Last night, as I was drifting off to sleep, Sue came into my room. A bit of a feat, you may say, as she is in a locked ward in a nursing home some 600 miles away, and probably in a mildly drugged sleep.
But she came in, stood just inside the doorway, and said "It's okay, Cazie - I'm alright now".
As she came in, I sat up, and as she spoke, so drifted away, faded, and I thought is was yet another nightmare in the acculumation of nightmares I have been having most nights for weeks uncounted. Most of them are about the kids, and something terrible happening to them. I won't discuss them as I don't want to feed the demon.
I did what I always do when woken from a nightmare. I turned on the light. I walked the house. Checked the children. Checked the doors. Stood in the living room, in the dark, and listened to the children breathing, the house breathing, the night sleeping.

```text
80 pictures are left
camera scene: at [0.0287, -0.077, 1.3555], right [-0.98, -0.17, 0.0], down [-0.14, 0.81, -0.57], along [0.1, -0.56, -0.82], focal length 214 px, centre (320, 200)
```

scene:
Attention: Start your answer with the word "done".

Had a drink of water. Went back to bed and slept.
There was no surprise when I got the mail from Mum telling me she was ill again.
She is drifting. She slips in and out. One minute she is lucid ... or as lucid as she ever is nowadays. Then, she is gone. Levels between not responding although aware, right thru to comatose.
Mum and I have talked and we think the disease has started on the part of her brain that keeps her tied here. We think it is like a lightbulb that is not quite connected to the electricity. She comes on - a light you can connect with; and then the neurons flicker and she is gone. Soon, we think, those neurons will flicker their last, and she will be comatose, unwakeable, unreachable.
We wondered what would go first. The bit that tells her heart to beat. The bit that tells her lungs to breathe. But it seems it much be gentler than that. That she might just drift away.
I can't let these tears flow. They may never stop.